Under the Philippines’ budget cycle, the President works with the Department of Budget Management (DBM) to prepare the National Expenditure Program (NEP) – the initial version of the budget. The NEP is submitted to Congress, where both its chambers – the House and the Senate – scrutinize the NEP and make amendments respectively as they see fit.

Any differences between the version of the House and the Senate are reconciled by the Bicam, comprised of members from both chambers. The final version agreed in the Bicam becomes the General Appropriations Bill (GAB), which is then submitted to the President for his approval and enactment into law.

The GAB submitted by the Bicam made significant reductions in funding to key sectors like education and social services from the initial NEP submitted by President Bongbong Marcos Jr. One example is a cut of Php12 billion for the Department of Education (DepEd), the bulk of which (Php10 billion) was supposed to be allocated to a program to digitalize classrooms around the country.

The Commission on Higher Education (CHED), the agency in charge of post-secondary education institutions in the country, had an initial allocation of Php60.22 billion. This was gutted to a mere Php33.31 billion by the bicam, reduced to almost half.

At a time when the Philippines is already lagging behind its Asian neighbors in educational attainment, seeing these reductions in education spending is added salt to the wound.

Table published by EDCOM 2 in its year one report, "Miseducation: The Failed System of Philippine Education."
Table published by EDCOM 2 in its year one report, “Miseducation: The Failed System of Philippine Education.”

Students and teaching faculty aren’t only losers because of these cuts to education. As the biggest users of public transport in the country they also have to contend with gargantuan cuts in the budget of the Department of Transportation (DOTr).

In the NEP, DOTr was allocated Php180.14 billion. This was cut to Php103.93 billion when it went through the House, before the Bicam further axed it to Php87.24 billion – a Php93 billion peso middle finger to Filipino commuters.

The President wanted a Php31 billion calamity fund, the Bicam gave him only Php21 billion. For social services, the Department of Social Welfare and Development’s (DSWD) flagship Pantawid Pamilyang Pilipino Program (4Ps) was slashed by Php50 billion.

Not to worry however, as another cash aid program was invented and funded comprehensively by the 2025 GAB – the Ayuda para sa Kapos and Kita Program (AKAP). What is problematic about this proposition is that unlike 4Ps which provides cash assistance to beneficiaries identified on provided lists, the criteria for AKAP is much broader: anyone whose income falls below the minimum wage and who are “severely affected by rising inflation” qualify, which virtually makes majority of the population eligible.

The fact that AKAP bucked the trend and is a big winner in the 2025 GAB is noteworthy: the ability for politicos to pick and choose individuals who could benefit from cash assistance will massively help their election campaign.

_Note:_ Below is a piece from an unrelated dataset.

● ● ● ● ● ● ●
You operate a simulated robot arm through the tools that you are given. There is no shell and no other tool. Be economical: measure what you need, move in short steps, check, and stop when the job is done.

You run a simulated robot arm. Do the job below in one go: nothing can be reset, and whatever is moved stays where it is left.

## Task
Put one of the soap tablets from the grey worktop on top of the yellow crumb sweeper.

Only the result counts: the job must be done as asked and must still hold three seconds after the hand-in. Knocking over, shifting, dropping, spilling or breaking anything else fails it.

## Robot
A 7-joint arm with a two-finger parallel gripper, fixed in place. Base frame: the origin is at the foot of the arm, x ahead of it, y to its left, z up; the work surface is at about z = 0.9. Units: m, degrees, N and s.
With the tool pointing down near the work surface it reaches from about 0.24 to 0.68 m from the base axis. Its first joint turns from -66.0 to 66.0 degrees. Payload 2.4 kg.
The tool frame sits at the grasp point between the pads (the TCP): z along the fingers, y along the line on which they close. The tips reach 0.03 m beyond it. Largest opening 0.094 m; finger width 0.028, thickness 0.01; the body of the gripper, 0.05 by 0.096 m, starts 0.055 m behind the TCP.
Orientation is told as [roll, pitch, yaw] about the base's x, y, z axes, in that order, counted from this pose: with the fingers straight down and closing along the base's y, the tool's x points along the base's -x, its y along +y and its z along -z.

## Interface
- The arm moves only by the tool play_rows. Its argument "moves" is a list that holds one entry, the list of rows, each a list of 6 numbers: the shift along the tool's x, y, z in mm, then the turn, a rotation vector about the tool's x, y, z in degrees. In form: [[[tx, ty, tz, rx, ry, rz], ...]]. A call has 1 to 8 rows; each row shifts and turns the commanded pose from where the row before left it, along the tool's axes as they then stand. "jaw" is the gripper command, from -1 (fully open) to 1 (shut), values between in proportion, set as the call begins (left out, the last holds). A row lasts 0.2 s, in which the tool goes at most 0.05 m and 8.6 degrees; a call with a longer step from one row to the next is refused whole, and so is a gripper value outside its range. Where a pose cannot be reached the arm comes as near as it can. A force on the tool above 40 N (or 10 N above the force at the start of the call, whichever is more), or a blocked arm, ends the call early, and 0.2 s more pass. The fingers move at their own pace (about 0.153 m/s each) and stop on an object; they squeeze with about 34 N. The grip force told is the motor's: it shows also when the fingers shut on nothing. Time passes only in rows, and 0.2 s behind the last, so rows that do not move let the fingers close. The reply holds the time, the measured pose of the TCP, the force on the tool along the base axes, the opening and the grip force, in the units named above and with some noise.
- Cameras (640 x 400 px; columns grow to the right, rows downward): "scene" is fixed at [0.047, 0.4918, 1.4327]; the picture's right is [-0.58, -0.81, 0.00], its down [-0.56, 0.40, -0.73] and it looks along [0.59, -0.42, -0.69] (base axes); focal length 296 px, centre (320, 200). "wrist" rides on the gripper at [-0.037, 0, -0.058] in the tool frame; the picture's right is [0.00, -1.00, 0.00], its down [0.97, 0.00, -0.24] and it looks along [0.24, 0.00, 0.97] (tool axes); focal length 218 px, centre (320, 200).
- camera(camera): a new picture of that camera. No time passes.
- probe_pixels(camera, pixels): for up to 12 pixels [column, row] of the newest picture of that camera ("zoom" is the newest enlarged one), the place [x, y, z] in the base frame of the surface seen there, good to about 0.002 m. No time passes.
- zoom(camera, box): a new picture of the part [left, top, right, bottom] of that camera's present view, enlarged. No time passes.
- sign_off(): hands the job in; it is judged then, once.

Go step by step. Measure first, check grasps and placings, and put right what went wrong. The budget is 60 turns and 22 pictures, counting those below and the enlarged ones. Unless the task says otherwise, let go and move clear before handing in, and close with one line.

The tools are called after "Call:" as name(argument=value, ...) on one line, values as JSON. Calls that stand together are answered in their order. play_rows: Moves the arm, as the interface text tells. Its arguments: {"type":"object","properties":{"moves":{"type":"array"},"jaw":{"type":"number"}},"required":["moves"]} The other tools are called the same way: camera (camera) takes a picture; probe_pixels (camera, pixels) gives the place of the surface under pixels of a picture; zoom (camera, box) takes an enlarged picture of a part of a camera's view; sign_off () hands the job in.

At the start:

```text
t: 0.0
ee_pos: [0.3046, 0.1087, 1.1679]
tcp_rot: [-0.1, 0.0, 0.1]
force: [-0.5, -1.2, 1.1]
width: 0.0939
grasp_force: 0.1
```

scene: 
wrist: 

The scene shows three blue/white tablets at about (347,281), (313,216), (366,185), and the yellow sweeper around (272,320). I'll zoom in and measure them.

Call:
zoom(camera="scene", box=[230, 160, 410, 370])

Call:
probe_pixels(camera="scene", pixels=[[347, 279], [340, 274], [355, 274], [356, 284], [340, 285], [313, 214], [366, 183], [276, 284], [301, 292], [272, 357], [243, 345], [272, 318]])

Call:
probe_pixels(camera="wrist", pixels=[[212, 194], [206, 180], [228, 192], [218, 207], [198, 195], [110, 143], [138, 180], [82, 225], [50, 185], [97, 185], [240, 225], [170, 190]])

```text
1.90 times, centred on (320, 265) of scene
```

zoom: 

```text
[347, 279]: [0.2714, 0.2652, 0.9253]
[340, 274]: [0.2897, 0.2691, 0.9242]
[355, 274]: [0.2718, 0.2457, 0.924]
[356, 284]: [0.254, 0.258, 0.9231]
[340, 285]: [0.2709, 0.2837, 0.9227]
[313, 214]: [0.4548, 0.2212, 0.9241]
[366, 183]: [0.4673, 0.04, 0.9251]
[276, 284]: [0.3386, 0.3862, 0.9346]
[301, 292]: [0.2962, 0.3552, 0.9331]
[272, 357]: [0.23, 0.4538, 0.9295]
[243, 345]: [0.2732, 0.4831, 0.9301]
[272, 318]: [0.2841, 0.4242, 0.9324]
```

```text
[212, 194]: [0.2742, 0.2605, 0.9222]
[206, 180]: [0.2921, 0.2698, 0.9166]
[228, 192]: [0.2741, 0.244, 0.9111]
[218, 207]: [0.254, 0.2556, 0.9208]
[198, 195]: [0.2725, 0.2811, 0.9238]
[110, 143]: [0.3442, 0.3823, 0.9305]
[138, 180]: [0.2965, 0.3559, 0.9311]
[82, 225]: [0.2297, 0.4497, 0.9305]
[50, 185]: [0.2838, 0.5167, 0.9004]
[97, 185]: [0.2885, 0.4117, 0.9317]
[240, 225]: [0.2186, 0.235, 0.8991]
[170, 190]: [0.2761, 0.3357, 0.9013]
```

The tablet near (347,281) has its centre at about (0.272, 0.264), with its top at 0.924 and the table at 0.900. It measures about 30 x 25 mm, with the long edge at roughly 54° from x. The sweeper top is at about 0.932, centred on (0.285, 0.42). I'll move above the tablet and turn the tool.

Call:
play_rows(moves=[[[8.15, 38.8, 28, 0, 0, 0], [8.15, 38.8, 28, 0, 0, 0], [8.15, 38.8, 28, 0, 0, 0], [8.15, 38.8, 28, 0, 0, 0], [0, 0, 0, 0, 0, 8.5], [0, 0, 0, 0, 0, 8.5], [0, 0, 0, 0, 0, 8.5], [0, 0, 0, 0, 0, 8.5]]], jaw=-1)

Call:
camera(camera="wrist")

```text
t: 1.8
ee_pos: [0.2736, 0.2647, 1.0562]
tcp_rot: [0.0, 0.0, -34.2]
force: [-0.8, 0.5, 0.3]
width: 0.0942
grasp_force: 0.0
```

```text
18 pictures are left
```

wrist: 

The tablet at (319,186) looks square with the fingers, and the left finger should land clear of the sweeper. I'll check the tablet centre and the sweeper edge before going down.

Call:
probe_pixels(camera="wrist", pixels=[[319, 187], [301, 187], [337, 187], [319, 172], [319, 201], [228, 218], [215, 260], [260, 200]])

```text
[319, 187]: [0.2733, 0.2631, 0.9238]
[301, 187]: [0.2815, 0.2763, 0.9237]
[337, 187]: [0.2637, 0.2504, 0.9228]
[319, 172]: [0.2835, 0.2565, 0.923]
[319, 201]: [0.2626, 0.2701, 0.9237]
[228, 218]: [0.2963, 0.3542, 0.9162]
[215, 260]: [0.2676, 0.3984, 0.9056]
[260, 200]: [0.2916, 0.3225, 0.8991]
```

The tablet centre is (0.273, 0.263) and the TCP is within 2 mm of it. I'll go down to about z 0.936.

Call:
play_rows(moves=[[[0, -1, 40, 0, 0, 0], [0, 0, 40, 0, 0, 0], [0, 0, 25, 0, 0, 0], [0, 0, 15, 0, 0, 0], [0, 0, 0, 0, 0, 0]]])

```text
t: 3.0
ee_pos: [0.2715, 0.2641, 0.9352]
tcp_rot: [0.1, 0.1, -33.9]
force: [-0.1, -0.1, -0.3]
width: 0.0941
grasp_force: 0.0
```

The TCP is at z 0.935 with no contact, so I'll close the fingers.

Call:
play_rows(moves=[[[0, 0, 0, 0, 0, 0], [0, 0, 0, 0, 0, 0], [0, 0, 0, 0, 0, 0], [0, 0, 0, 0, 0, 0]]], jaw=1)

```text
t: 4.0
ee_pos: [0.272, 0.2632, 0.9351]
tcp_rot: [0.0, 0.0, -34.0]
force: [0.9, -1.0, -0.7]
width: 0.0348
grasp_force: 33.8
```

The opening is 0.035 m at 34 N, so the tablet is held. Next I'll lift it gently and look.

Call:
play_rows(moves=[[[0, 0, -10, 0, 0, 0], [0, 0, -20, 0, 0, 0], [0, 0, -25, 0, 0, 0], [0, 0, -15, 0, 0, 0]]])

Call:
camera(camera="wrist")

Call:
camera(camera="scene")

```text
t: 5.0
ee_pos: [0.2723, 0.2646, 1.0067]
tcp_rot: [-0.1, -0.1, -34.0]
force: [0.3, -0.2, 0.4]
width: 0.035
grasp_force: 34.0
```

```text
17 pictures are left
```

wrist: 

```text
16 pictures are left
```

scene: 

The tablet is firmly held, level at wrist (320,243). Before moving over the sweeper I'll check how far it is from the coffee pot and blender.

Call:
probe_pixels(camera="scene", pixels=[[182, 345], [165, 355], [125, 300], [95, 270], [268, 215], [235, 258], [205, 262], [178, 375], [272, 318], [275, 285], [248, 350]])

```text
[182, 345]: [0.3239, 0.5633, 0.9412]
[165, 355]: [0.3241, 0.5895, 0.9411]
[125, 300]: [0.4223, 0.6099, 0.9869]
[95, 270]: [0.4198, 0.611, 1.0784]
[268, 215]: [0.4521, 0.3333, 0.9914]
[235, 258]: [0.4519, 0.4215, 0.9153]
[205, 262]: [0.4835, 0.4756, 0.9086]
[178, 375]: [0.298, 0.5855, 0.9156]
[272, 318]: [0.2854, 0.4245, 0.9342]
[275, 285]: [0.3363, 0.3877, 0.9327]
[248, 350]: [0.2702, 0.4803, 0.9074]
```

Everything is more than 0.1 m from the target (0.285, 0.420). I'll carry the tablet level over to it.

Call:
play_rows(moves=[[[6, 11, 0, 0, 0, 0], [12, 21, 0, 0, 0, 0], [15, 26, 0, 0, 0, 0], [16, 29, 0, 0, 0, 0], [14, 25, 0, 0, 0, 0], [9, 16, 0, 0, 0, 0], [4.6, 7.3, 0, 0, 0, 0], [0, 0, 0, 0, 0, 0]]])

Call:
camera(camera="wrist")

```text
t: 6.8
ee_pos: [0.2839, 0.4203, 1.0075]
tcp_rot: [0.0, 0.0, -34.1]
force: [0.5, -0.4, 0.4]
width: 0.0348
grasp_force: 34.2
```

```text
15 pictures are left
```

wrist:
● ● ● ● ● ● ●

Such is the underlying reason for the 2025 Budget fiasco – politicians are hell-bent on grabbing their loot at the expense of more important government programs.

A chart showing Budget 2025 winners and losers. (Photo: Philstar.com)
A chart showing Budget 2025 winners and losers. (Photo: Philstar.com)

This is further proven by the fact that the Department of Public Works and Highway (DPWH) is the biggest winner in this budget. The agency received a whooping Php288.65 billion boost in the Bicam report from the initial funding set by the President’s NEP.

This tells us that senators and members of congress really wanted to build more roads, bridges and other multipurpose buildings in their respective home districts. Those projects, after all, are tangible proof of their “work” that could entice voters to re-elect them.

The Bicam’s insertion took the DPWH’s budget up to Php1.113 trillion, even higher than DepEd’s total appropriation of Php737 billion. That in itself, is a violation of the Constitution which states that: “[t]he State shall assign the highest budgetary priority to education and ensure that teaching will attract and retain its rightful share of the best available talents through adequate remuneration and other means of job satisfaction and fulfillment.” (Article XIV Section 5(5)

Yet this never factored into the deliberations of the Bicam, who were more focused on securing their political futures rather than directing taxpayer funds to their most optimal uses. This predicament also reminds us that patronage politics is alive and well in the Philippines – a system where politicians favor certain individuals or groups (either in cash assistance or ayuda or preferential infrastructure development) in return for their political support.

Instead of funding proven and targeted programs, the purse strings are loosened to allow politicians to be selective in who they provide assistance or favors to. What we get is exactly what we are seeing in the 2025 GAB: cuts to education, calamity response and even no added subsidies to the government health insurance company, Philhealth – a decision that proved to be the most controversial in the 2025 Budget controversy.

**T0822jane1 ** AUGUST 21, 2022 Public school teacher Julieta Golez is busy rearranging the arm chairs and fixing the table in her classroom on Saturday, in preparation for the implementation of face-to-face classes on Aug. 22. PHOTO BY JANE CAROLINE BAUTISTA
A Philippine public school teacher arranges chairs in her classroom. Despite a severe shortage of educational resources like classrooms, the Dept of Education received a Php12 billion budget cut in the 2025 Budget. (Photo: Jane Caroline Bautista/Philippine Daily Inquirer)

The lingering presence of patronage politics is one of many afflictions continuing to ail Philippine politics. Rather than focusing on solving legacy issues in many aspects of our state services, politicians are fixated on ensuring their political survival instead.

In some ways, we cannot blame them completely. The Philippine political landscape recently has been dominated by the intensifying feud between the Marcos and Duterte political dynasties, and both those sides are desperate for allies – even willing to provide them with a taxpayer-funded bounty in return for their support to ensure the opposing side’s downfall.

In this battle between two evils, however – the ordinary Filipino winds up as the biggest loser.